Modeling a Positive Body Image
My thermometer dial has been stubbornly stuck in the 90’s for a couple days now, which is proof enough for me that summer has started. It’s hot, hot, hot, and all around the layers are coming off, off, off. And we know what inevitably coincides with this seasonal shedding of sweatshirts and jeans in favor of tank tops and shorts: body image issues.
In a recent article in Bust Magazine, former plus-size model Katie Halchishick discussed how difficult the modeling world can be for anyone who doesn’t fall squarely into the rail-thin (or, as the industry calls it, “straight”) or plus-size category. Halchishick mentions how sizes ranging from 4 to 8 are considered “no man’s land” in the modeling industry. That means that if you are a size six, you would be hard pressed to open a catalogue and find a pair of jeans being modeled in your size. It’s no wonder, then, that when we make it to the changing room, clothing sometimes just doesn’t fit us the way we think it should. We have in our heads this unhealthy and often unattainable ideal of how we are supposed to look. Even when it’s 98 degrees outside, we spend so much time stressing about being “too fat” or lacking the right curves that we simply ignore the swimming pool beckoning us to come in.

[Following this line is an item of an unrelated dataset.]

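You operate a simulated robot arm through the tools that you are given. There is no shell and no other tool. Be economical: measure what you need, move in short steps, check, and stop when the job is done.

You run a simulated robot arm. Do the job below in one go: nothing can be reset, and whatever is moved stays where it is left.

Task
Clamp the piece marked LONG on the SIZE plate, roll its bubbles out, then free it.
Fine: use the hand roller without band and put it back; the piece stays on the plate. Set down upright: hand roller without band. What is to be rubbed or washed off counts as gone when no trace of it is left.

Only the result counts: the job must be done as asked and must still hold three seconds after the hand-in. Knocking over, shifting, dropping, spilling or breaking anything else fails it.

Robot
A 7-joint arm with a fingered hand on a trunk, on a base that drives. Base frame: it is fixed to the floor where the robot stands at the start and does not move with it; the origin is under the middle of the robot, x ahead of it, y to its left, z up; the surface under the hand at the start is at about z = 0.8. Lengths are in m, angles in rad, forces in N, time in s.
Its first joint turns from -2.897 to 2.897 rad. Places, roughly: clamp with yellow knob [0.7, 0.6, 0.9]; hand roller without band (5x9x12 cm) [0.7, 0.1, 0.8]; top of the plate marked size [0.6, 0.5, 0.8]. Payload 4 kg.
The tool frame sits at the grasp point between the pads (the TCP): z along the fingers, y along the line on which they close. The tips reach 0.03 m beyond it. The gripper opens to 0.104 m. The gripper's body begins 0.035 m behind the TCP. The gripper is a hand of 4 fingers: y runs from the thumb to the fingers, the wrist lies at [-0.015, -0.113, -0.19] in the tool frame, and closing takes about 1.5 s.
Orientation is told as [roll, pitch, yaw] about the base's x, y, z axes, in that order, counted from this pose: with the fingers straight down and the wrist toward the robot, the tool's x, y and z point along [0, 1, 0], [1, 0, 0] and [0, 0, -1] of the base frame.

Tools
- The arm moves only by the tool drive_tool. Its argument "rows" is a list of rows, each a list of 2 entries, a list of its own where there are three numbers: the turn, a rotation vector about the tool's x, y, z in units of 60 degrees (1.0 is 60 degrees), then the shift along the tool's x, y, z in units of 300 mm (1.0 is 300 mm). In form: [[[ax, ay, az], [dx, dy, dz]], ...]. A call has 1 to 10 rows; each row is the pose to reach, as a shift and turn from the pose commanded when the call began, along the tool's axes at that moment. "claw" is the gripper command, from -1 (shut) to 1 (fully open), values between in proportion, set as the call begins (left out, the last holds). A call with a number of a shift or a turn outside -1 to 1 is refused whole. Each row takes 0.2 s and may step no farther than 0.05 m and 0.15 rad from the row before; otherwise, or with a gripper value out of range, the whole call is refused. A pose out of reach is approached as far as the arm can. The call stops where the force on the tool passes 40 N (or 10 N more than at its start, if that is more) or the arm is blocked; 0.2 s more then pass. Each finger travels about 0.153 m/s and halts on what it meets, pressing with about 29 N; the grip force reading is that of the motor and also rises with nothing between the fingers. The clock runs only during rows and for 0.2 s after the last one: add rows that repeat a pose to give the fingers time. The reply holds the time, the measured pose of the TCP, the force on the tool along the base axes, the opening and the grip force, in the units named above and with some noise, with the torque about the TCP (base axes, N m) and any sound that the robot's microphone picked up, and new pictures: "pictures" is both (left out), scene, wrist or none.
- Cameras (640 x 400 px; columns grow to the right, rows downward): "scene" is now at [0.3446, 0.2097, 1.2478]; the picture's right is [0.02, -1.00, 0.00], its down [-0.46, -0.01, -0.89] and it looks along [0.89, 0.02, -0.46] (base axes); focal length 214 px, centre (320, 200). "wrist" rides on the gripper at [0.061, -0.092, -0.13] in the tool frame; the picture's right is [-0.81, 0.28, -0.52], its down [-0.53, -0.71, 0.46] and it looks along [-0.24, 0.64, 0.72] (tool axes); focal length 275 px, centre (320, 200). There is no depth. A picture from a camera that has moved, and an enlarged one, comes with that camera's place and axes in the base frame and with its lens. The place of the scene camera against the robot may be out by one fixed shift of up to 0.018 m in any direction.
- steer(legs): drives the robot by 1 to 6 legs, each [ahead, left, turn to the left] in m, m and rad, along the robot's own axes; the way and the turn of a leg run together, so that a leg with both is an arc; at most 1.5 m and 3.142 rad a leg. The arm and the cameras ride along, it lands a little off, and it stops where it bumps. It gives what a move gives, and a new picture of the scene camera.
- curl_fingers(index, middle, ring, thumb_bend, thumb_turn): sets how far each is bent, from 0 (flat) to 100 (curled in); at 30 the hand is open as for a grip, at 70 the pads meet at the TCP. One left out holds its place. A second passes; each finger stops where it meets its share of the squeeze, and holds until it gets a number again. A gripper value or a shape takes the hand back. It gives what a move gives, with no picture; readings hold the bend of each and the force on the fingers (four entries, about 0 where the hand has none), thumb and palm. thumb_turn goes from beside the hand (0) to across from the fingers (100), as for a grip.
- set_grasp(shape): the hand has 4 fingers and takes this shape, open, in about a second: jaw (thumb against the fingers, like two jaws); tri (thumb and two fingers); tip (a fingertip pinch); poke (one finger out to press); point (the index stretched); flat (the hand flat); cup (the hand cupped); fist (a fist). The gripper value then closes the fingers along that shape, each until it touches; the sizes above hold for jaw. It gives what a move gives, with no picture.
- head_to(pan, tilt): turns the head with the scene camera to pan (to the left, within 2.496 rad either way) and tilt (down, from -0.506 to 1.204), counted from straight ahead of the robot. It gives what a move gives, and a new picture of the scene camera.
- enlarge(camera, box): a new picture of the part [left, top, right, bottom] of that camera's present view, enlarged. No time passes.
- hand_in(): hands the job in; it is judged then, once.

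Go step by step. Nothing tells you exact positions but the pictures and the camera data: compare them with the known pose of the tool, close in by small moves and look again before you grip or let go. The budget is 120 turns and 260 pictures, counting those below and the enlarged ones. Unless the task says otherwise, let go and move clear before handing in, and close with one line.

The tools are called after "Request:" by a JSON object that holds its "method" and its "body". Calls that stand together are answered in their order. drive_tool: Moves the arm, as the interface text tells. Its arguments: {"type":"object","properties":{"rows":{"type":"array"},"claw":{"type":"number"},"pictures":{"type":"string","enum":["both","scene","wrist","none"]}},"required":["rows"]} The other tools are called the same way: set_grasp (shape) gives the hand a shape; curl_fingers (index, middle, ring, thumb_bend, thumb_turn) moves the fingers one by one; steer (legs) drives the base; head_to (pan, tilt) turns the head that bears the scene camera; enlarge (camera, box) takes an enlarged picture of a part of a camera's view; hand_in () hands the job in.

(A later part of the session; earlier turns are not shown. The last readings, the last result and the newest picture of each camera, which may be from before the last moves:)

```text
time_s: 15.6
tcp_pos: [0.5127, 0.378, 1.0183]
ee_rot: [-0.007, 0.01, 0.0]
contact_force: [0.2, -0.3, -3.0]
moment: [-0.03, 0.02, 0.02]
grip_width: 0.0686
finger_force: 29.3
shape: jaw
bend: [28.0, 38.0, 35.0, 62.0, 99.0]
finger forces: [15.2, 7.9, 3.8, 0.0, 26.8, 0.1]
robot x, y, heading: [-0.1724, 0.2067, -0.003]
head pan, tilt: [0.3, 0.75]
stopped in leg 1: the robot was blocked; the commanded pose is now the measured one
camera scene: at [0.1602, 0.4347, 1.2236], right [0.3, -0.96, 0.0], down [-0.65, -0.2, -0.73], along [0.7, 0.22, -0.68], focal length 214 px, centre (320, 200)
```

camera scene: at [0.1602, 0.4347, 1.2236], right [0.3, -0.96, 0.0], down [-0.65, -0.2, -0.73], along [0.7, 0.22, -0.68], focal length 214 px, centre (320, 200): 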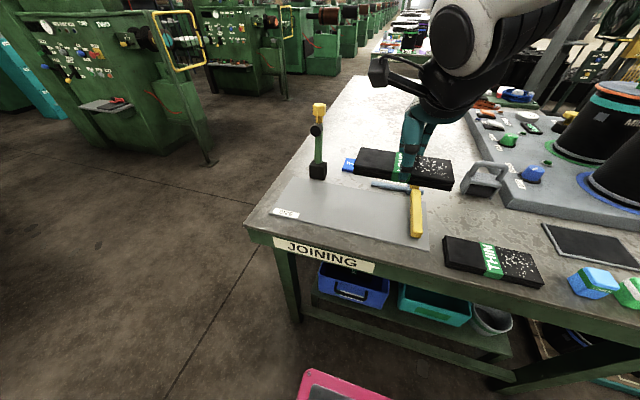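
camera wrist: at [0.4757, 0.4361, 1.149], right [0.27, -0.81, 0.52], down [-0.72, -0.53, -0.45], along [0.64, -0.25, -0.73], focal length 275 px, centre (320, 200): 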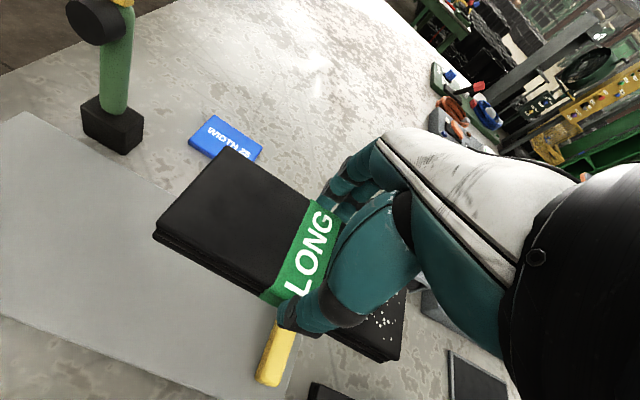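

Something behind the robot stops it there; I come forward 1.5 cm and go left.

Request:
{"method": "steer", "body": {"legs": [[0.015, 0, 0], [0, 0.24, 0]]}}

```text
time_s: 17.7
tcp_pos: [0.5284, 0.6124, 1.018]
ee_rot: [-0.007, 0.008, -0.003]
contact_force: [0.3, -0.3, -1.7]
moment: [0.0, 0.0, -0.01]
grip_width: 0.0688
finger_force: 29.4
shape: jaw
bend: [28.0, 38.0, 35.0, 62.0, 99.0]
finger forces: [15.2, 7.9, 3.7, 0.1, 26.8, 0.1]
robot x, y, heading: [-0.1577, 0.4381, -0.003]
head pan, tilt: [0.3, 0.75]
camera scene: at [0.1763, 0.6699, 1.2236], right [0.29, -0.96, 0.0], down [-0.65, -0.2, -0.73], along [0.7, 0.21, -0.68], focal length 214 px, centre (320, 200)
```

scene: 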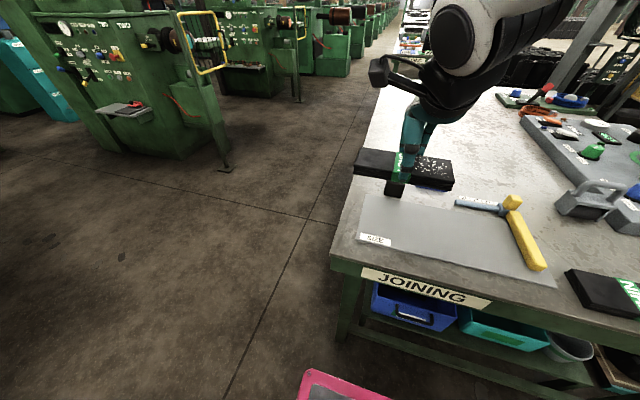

That’s exactly what Halchishick believes is wrong with our mentality. We’re well accustomed to the words “skinny” and “fat,” but how often do you think to yourself, “I look healthy?” Halchishick was not content to let the modeling industry dictate models’ sizes at the expense of their health, so she began her own modeling agency that puts health before the status quo. She also started a campaign called Perfectly Unperfected, which preaches the importance of a healthy body image to American youth who still think the ideal body type is that of a model.
What I love most about Halchishick’s emphasis on health is that “healthy” doesn’t have just one look. I, for one would be thrilled to see a wider range of sizes gracing the covers of magazines. It’s time to start acknowledging that our bodies are meant to do so much more than provide a perfect mold for a t-shirt. So do your hard-working body a favor and take off that swimsuit cover-up and jump in the pool.